Why sacred space—and not activity alone—matters for human flourishing
We were walking to church one Sunday when a friend joined us for his morning stroll. He said he had done church and was now done with it. He had spent many years attending every Sunday, serving on boards, and doing his duty. He had done it all. Now he was finished.
It is one of the great tragedies of the church that doing things in the church and for the church has become a substitute for the church as sacred space—space in which communion with God is encountered in ways not available elsewhere. It is space made sacred by the shared prayers and presence of generations of the faithful, learning to believe in and trust the Lord Almighty through Jesus Christ our Lord. It is sacred space where the Holy Spirit is more fully present through the sacraments and the spoken word.
No doubt you have heard the saying that going to church can no more make one a Christian than sitting in a garage can make one a car. When church is merely a place to go and something to do because it is what one is supposed to do, it has no more importance than the Elks Club—and probably less than the country club. If the church is not holy space, sacred space, it has failed in its duty to proclaim the good news of God in Christ Jesus.
How can it be holy space if this has not been explained and made clear to the people who assemble there—if they do not understand that its purpose is devotion to worshipful encounter with God in ways uniquely its own?
I wonder whether those of us called into ordained and lay leadership have assumed too much about the people we welcome into the pews. Perhaps we assume they are reasonably well informed about the Christian faith and the purpose of worship. Perhaps we assume too much about their understanding of the space into which they are welcomed and the liturgy that guides our services. Perhaps we assume too much about why we do what we do—why we sit, stand, kneel, genuflect, bow, make the sign of the cross, raise our hands in prayer, shout “hallelujah,” shout “amen,” or, as we Episcopalians often do, mumble them quietly with what we regard as deep reverence.

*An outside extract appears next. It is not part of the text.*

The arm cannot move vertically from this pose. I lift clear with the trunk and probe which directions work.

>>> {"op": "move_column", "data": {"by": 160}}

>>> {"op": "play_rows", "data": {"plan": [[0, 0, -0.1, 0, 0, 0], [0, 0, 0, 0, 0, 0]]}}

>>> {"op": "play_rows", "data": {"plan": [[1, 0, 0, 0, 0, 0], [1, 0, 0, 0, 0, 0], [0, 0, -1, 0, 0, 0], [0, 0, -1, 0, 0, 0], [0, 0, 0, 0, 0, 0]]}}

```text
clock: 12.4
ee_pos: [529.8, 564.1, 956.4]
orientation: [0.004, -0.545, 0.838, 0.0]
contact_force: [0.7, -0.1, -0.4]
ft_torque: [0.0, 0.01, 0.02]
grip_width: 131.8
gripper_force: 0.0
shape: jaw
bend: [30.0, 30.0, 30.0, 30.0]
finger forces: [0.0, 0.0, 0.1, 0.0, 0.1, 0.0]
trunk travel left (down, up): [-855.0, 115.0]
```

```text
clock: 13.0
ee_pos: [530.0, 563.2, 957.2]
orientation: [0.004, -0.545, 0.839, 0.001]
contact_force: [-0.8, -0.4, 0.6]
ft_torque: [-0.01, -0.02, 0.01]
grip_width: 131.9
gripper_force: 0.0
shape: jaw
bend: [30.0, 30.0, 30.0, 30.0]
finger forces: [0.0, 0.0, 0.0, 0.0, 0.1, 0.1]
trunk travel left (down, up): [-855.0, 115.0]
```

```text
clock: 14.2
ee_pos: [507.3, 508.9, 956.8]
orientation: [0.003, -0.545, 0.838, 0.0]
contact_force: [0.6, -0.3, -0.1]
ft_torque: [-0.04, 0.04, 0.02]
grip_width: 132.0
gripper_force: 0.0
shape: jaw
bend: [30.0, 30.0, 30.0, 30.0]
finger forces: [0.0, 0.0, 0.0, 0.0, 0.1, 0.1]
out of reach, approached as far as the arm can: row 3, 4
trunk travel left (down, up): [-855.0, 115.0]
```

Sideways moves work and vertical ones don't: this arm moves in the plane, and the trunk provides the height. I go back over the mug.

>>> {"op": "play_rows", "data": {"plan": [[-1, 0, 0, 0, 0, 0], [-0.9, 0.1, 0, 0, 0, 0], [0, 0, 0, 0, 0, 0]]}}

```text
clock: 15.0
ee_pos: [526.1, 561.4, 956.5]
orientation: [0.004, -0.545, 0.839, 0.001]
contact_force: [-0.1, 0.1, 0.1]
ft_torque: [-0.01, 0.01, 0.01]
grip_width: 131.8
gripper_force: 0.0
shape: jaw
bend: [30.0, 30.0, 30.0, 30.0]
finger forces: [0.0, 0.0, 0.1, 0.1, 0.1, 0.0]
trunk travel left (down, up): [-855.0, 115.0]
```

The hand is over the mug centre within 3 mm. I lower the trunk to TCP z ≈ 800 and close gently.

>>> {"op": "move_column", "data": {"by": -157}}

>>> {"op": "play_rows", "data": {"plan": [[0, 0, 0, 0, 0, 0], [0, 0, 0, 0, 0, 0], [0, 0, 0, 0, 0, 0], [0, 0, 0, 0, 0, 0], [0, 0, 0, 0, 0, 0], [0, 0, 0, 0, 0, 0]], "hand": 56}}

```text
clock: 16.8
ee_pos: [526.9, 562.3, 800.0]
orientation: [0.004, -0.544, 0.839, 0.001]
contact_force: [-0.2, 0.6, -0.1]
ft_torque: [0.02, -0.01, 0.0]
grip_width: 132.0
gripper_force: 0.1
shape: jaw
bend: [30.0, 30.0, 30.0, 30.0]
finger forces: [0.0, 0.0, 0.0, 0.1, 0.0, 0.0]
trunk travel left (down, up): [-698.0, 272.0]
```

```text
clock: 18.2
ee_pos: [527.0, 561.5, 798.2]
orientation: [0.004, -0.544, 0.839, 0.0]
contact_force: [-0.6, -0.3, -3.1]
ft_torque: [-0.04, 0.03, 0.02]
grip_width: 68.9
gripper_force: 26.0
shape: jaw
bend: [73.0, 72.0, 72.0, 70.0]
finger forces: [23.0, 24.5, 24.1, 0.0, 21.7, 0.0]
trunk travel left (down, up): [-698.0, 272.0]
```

This is not performance. It is entry into intimate communion with the power and presence of the Creator and Sustainer of all that is—the One who loves without measure and calls us to live fully and abundantly in the power of the Holy Spirit, who is God with us.
We can be very welcoming. We can offer many opportunities to get involved, to volunteer, and to develop friendships through fellowship. The country club and the bowling team do the same—and probably do it better. I am not dismissing the importance of this kind of welcome. It is essential. But more is required.
I suppose it is possible for faith in Christ to be absorbed by osmosis through weekly attendance. Every now and then I read public testimony suggesting this happens. I suspect it is relatively rare and not something on which the church should rely. What the church, as space and time, must provide is serious adult formation—opportunities to ask hard questions and receive answers grounded in the gospel, the traditions of the church, and the expectation that people can think for themselves, though not by themselves.
Perhaps most important, the church must be a time and place where people learn what makes for flourishing and abundant life. Jesus said that he came that we might have life, and have it abundantly. That abundance—that flourishing of life—is at the heart of the gospel. It may be a flourishing experienced in fullness only in the life to come, but by following in the way of Jesus Christ it can be known here and now, as much as this life will allow.
All of this brings to mind another friend who began wondering aloud what is needed for people to be happy in their daily lives. His tentative answer was enough money to feel reasonably secure and a small community of friends who truly care for one another, in spite of individual peculiarities. He was on the right track, but as Christ reminded us, we do not live by bread alone, but by every word that comes from the mouth of God.
The essentials of life are necessary, but they are not sufficient. They do not bring happiness; at best, they diminish dissatisfaction with life as it is. The pursuit of our own dreams, passions, and pleasures may do even more to constrain dissatisfaction, but they rarely deliver lasting fulfillment. They are the products of transient enthusiasms that inevitably collide with the reality that no level of success can produce the fruit we imagined it promised.
Jesus was clear: our basic needs are real and known to God. They are not to be rejected. But if we are to know the fullness of life—if we are to flourish—we must seek first the kingdom of God. And what does that require of us? God has already told us: to love kindness, to do justice, and to walk humbly with your God.
Beautiful article Steven!
Thanks for this powerful reflective piece. You have said quite well what I have often thought but have not had the eloquent words to express. I think this is one reason I find so-called contemporary worship so vacuous. It is performative and shallow, and aims to help me feel validated and important – so important that all that matters is that my needs are met. This is also why i find myself more drawn to Lutheran or Episcopal worship these days – I need to be fed by both Word and at Table, and I need the peculiar language of the church honed by decades and centuries of use and not some banal and superficial expressions created with not much thought or depth.